The local beer industry in Nevada and the rest of the couptry virtually ceased to exist at the end of the World War 1. Prohibition commenced in Nevada in 1919, under state law, a year earlier than it did nationally. Most small breweries closed and never reopened. in Nevada, only the modem Reno Brewery and the prestigious old Carson Brewery, both of which converted to the manufacture of legal "Volstead" or "near" beer during the dry years, were still around to resume production of real lager when Prohibition ended in the 1930s. However, increased competition from larger, more efficient out-of-state breweries soon forced even these survivors to shut down. The Carson Brewery produced its last Tahoe Beer ("Famous as the Lake') in 1948, and the Reno Brewing Company's renowned Sierra Beer disappeared in 1957.

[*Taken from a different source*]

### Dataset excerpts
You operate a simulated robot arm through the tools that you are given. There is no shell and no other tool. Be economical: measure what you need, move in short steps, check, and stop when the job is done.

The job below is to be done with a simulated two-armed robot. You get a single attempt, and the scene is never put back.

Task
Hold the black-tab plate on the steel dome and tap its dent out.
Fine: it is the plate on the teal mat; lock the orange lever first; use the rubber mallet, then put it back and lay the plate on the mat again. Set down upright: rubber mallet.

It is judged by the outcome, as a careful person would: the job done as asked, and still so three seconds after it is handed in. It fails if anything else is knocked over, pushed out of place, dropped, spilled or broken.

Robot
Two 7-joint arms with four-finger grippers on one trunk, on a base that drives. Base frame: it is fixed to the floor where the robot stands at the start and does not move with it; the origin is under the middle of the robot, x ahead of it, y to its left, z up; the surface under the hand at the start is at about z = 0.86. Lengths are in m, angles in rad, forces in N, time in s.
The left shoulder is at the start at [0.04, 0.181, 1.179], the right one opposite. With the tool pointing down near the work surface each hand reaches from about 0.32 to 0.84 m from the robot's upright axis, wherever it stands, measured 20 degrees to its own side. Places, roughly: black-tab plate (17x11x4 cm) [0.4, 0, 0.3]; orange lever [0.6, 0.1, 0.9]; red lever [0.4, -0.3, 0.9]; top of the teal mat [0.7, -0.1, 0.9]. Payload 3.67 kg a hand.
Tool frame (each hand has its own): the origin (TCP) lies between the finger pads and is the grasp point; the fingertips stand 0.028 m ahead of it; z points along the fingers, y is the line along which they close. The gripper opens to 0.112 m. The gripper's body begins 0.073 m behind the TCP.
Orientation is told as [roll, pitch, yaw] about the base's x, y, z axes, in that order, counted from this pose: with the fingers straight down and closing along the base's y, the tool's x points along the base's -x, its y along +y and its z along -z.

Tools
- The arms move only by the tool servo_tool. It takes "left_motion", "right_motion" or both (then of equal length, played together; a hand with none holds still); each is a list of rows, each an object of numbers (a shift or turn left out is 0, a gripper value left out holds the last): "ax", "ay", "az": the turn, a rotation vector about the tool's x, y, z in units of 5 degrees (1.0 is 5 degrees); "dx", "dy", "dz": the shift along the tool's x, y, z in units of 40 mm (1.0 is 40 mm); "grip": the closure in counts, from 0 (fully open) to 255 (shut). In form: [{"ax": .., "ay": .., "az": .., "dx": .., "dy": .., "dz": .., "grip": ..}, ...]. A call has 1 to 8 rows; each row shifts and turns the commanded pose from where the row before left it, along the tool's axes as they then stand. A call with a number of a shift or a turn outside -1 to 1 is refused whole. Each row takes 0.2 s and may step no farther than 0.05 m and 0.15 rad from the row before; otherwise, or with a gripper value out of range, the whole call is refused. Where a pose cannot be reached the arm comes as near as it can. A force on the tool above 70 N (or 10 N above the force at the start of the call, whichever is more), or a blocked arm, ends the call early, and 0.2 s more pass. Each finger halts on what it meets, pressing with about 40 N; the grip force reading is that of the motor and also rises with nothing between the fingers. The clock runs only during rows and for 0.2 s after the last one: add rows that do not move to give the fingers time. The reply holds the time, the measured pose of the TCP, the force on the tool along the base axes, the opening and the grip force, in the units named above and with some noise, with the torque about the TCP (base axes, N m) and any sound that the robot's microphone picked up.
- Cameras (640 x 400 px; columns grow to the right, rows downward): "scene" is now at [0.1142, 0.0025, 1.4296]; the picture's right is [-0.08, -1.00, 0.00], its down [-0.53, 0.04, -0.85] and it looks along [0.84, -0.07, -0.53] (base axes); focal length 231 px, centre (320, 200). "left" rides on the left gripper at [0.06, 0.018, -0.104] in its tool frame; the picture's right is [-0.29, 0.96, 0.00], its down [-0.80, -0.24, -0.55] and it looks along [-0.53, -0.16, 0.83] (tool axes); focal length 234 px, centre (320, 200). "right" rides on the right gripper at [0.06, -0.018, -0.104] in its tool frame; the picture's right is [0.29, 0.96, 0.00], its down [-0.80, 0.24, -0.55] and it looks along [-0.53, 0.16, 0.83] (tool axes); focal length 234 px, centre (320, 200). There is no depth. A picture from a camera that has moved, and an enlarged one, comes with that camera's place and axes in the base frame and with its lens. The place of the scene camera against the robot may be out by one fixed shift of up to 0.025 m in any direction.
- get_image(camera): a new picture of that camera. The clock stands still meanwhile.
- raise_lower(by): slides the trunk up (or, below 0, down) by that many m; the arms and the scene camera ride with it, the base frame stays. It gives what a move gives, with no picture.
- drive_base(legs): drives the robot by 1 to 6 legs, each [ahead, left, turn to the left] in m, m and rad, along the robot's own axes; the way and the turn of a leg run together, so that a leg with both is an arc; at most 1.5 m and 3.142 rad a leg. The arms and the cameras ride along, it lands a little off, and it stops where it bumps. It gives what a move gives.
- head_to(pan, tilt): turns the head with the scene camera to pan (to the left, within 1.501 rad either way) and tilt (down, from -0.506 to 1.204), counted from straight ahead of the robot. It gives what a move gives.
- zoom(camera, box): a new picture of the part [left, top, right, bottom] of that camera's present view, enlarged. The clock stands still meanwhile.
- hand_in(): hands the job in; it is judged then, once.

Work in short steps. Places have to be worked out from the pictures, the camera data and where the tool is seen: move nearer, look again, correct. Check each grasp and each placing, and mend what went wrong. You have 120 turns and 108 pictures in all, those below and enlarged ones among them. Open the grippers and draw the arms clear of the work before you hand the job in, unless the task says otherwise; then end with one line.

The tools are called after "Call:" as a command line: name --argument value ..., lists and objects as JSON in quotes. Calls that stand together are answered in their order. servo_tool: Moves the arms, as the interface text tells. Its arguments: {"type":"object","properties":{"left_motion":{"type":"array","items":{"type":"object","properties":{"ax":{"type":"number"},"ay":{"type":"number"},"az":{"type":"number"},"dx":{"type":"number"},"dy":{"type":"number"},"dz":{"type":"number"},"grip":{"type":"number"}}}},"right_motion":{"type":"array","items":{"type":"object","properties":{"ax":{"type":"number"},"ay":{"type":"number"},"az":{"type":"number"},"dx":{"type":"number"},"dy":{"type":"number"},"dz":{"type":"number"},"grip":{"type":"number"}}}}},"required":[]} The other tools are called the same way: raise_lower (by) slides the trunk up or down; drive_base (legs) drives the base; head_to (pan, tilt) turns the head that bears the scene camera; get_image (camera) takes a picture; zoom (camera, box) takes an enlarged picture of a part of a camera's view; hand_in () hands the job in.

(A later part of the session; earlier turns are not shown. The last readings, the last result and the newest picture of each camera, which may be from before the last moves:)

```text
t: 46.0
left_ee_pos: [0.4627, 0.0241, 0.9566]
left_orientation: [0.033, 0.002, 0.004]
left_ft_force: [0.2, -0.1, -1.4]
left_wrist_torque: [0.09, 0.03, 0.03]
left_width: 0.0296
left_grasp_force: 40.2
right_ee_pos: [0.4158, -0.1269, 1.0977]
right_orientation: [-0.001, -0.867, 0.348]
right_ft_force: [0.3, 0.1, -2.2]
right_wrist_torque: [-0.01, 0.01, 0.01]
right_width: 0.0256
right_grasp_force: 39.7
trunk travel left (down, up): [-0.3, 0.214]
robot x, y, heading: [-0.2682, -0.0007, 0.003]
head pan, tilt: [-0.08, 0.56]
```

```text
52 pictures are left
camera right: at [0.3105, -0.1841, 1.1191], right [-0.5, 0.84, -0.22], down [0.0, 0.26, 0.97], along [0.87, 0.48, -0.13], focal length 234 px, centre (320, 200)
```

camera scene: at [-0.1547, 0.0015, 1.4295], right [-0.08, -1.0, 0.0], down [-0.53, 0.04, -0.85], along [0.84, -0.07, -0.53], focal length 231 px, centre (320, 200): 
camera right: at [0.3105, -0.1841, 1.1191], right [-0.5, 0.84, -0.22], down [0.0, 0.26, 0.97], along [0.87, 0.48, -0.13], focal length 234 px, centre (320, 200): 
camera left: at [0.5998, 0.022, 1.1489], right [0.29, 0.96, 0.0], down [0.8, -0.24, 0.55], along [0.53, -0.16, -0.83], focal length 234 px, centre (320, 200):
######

Not much remains today of the buildings that once housed Nevada's native beer industry. There are a few inactive breweries - such as the Carson Brewery and Virginia City's Union Brewery and a small number of "recycled" bottling works - including Reno's Rainier, Wieland, and Reno Brewing Company buildings. In Tonopah, the modest storage structure erected for the John Wieland Company is still in use as a private residence.